# Given request:
Set down the given text once more as it stands.

# Given text:
⁂

Thin HfAlOx films grown on SiON(0.9 nm)/Si by atomic layer deposition technique were characterized by using monoenergetic positron beams. The lifetimes of positrons in the HfAlOx film after post-deposition annealing (PDA) ranged between 412–403 ps. Since these lifetimes were longer than the lifetime of positrons trapped by point defects in metal oxides, such as LaCoO3, PbTiO3, and BaTiO3, the positrons in HfAlOx films were considered to annihilate from the trapped state by open spaces which exist intrinsically in their amorphous structure. The line-shape parameter S of the Doppler broadening spectrum corresponding to the annihilation of positrons in HfAlOx films decreased by PDA, and the S value decreased with increasing an O2-content in an atmosphere during PDA (0.004–1%). The observed behavior of the S value was attributed to the shrinkage of the open spaces due to the change in the matrix structure of HfAlOx. After P+- and B+-implantation into poly-Si films grown on the HfAlOx films, the diffusion of positrons in the Si substrates toward the HfAlOx film was suppressed. This fact was attributed to positive charges introduced near the HfAlOx films.

⁂

# Extracted data:
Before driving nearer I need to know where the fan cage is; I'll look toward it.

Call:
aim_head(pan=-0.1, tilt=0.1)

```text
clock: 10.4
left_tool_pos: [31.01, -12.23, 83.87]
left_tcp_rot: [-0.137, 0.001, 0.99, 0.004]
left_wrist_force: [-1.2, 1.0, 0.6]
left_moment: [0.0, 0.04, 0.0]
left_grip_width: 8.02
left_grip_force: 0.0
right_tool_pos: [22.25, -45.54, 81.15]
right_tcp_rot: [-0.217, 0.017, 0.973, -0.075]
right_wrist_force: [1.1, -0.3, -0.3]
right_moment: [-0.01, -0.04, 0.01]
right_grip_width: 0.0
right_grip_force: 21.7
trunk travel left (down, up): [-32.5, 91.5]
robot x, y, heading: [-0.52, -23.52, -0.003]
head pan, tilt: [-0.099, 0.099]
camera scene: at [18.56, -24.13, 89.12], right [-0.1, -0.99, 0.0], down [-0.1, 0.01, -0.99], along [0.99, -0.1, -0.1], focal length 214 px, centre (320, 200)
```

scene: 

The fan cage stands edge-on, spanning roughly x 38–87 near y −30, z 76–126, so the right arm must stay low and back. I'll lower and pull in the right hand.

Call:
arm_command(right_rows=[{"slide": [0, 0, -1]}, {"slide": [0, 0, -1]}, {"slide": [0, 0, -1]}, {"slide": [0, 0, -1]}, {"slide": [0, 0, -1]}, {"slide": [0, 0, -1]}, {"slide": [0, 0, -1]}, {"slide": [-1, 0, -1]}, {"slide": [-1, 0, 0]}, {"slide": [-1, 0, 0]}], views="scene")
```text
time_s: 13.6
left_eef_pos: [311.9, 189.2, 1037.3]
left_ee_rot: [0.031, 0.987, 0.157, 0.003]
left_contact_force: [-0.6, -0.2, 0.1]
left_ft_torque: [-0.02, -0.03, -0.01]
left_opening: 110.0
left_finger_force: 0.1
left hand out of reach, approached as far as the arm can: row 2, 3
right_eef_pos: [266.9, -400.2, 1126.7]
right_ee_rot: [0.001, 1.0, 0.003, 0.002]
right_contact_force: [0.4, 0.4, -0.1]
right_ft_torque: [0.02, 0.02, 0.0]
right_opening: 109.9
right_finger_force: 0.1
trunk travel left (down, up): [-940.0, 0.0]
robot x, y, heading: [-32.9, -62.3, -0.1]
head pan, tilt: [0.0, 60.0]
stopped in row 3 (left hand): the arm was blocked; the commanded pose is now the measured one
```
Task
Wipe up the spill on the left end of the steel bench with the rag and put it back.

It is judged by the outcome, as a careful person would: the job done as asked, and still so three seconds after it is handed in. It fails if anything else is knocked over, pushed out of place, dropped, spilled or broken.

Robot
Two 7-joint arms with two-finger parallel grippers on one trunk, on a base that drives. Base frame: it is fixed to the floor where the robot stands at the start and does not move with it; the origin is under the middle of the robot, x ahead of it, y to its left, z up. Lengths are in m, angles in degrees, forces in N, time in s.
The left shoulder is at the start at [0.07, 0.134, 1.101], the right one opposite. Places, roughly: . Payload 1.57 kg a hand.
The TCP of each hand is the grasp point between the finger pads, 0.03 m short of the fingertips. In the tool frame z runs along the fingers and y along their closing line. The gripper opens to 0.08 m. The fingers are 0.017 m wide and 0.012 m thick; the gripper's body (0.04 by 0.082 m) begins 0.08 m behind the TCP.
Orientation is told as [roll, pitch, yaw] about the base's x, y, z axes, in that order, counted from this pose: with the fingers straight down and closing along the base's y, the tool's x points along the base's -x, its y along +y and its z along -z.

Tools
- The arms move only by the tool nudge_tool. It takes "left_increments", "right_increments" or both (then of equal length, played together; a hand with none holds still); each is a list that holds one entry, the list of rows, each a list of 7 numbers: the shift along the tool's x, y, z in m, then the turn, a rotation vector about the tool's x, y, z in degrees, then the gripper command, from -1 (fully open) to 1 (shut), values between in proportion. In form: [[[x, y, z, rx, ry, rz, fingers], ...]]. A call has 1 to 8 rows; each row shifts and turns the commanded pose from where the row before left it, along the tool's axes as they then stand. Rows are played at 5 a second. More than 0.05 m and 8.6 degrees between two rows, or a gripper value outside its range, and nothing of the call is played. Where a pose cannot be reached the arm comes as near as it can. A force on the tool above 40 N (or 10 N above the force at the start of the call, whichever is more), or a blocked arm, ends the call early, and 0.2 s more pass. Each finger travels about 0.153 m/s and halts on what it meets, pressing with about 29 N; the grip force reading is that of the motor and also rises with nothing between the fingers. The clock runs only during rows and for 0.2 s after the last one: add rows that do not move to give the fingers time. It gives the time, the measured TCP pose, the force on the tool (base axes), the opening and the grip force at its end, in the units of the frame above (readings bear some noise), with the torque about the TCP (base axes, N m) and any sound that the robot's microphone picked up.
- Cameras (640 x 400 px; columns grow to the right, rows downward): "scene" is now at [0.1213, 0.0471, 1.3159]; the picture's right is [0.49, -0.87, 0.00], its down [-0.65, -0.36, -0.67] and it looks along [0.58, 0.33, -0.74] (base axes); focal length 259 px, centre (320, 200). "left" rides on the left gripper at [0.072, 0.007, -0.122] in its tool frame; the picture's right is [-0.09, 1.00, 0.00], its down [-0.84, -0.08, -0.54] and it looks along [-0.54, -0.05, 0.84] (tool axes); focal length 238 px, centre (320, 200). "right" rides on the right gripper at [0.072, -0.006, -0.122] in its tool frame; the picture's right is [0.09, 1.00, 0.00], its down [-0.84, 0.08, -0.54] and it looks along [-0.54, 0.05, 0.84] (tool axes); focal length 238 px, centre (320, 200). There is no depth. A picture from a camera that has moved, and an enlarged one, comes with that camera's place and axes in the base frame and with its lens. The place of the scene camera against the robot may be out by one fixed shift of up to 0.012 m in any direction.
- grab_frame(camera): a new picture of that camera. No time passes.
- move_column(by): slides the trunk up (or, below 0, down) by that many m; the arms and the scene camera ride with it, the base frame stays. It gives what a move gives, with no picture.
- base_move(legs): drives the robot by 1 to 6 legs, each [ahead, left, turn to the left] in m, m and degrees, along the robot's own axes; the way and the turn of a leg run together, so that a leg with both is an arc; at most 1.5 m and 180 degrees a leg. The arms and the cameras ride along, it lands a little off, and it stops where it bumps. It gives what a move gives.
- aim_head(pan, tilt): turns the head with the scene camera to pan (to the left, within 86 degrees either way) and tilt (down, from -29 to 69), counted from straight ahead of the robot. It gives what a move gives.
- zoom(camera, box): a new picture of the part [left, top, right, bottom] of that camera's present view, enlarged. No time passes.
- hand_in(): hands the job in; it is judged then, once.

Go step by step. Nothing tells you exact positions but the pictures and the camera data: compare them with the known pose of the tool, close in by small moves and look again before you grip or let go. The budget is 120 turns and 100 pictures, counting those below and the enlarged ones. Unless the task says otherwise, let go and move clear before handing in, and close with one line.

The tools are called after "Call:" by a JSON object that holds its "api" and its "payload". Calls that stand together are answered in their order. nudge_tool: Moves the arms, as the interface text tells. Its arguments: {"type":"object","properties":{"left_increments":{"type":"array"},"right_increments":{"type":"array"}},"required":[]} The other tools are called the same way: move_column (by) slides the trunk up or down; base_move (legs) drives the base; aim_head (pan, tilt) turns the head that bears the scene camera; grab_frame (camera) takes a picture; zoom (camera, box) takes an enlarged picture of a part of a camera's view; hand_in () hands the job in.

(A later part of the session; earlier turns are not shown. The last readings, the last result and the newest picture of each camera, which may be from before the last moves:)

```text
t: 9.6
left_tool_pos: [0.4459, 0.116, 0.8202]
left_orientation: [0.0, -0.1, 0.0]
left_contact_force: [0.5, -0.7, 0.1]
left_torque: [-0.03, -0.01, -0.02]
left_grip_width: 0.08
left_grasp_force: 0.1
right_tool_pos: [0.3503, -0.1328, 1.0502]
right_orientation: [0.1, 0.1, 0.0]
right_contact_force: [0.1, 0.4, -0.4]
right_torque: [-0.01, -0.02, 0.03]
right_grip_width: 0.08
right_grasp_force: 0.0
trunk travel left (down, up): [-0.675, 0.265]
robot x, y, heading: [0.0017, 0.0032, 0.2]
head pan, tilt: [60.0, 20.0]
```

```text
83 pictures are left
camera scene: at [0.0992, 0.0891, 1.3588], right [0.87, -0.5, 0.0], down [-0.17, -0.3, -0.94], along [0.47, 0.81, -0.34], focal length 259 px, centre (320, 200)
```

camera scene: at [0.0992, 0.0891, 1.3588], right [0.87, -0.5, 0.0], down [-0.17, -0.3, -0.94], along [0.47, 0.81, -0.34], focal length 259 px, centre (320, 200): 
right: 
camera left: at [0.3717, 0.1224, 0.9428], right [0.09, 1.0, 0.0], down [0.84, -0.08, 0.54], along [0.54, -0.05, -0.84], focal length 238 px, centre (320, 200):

⁂

# Exercise solution:
Thin HfAlOx films grown on SiON(0.9 nm)/Si by atomic layer deposition technique were characterized by using monoenergetic positron beams. The lifetimes of positrons in the HfAlOx film after post-deposition annealing (PDA) ranged between 412–403 ps. Since these lifetimes were longer than the lifetime of positrons trapped by point defects in metal oxides, such as LaCoO3, PbTiO3, and BaTiO3, the positrons in HfAlOx films were considered to annihilate from the trapped state by open spaces which exist intrinsically in their amorphous structure. The line-shape parameter S of the Doppler broadening spectrum corresponding to the annihilation of positrons in HfAlOx films decreased by PDA, and the S value decreased with increasing an O2-content in an atmosphere during PDA (0.004–1%). The observed behavior of the S value was attributed to the shrinkage of the open spaces due to the change in the matrix structure of HfAlOx. After P+- and B+-implantation into poly-Si films grown on the HfAlOx films, the diffusion of positrons in the Si substrates toward the HfAlOx film was suppressed. This fact was attributed to positive charges introduced near the HfAlOx films.